:: Given problem A ::
Could you quote the text excerpt from "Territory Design" up to and including "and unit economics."?
:: Given problem B ::
Take up the text excerpt again after its last words.

:: Text excerpt ::
Handoff automation at Optimize:
| Trigger | Automated Action | Human Action |
|---|---|---|
| Deal marked Closed Won | CS notified, account created in CS platform | CS reviews, schedules kickoff |
| Contract signed | Onboarding workflow initiated | AE sends warm intro |
| Implementation data | Pulled from opportunity fields | CS validates completeness |
| Success criteria | Populated from sales process | CS confirms with customer |
Handoff quality metrics:
| Metric | Target | Signal |
|---|---|---|
| Time to first CS contact | Under 24 hours | Speed of engagement |
| Handoff completeness | >90% fields populated | Process compliance |
| Customer reported issues | Under 5% | Handoff quality |
| AE-CS alignment scores | >4/5 satisfaction | Relationship health |
Segment-specific handoff:
| Segment | Handoff Model |
|---|---|
| Enterprise | Named CSM assignment, formal kickoff meeting, AE stays engaged |
| Mid-Market | Pooled CSM, automated kickoff, AE available for questions |
| SMB | Digital onboarding, CSM for escalation, AE done at signature |
What NOT to do:
- Manual handoffs at scale — creates gaps and errors
- AE disappears immediately — hurts customer experience
- No success criteria documentation — CS starts blind
Playbook reference: → Sales to CS Handoff Process (platform-supported version)
Territory Design
Stage-appropriate approach: Territory optimization based on data. Not just "balanced territories" but territories designed for segment-specific efficiency, rep specialization, and unit economics.

:: Source material ::
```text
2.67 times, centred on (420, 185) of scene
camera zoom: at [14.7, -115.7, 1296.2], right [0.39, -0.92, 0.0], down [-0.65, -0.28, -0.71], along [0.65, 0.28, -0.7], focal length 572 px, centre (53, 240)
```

:: Task response A ::
Territory Design
Stage-appropriate approach: Territory optimization based on data. Not just "balanced territories" but territories designed for segment-specific efficiency, rep specialization, and unit economics.

:: Task response B ::
Territory optimization at Optimize:
| Dimension | Optimization Approach |
|---|---|
| Coverage model | Segment-specific: Named accounts (Enterprise), Geographic (MM), Industry vertical |
| Balance factors | ARR potential, account count, growth opportunity, renewal base |
| Rep specialization | Segment specialists, possibly industry specialists |
| Expansion territories | Separate from new business, or combined with ownership rules |
| Partner overlay | Territory considerations for partner-sourced deals |
Territory analytics:
| Metric | What It Tells |
|---|---|
| Territory productivity variance | >2x variance signals rebalancing needed |
| Territory quota coverage | Should be relatively even after accounting for rep tenure |
| Account penetration by territory | Identifies over/under-worked territories |
| Win rate by territory | Surfaces territory-specific issues |
Territory review cadence:
| Review Type | Frequency | Focus |
|---|---|---|
| Performance review | Monthly | Metric tracking |
| Adjustment review | Quarterly | Minor rebalancing |
| Redesign review | Annual | Major restructuring |
What NOT to do:
- Equal territories — fair isn't optimal; balance for performance
- Constant re-cutting — territorial stability has value
- Ignoring expansion — expansion territories need design attention
Playbook reference: → Sales Territory Design (optimization focus)
Commission Plan Design
Stage-appropriate approach: Segment-specific comp plans with role-based structures. Enterprise AEs have different plans than SMB reps. Accelerators and decelerators are meaningful. Comp plans align with unit economics goals.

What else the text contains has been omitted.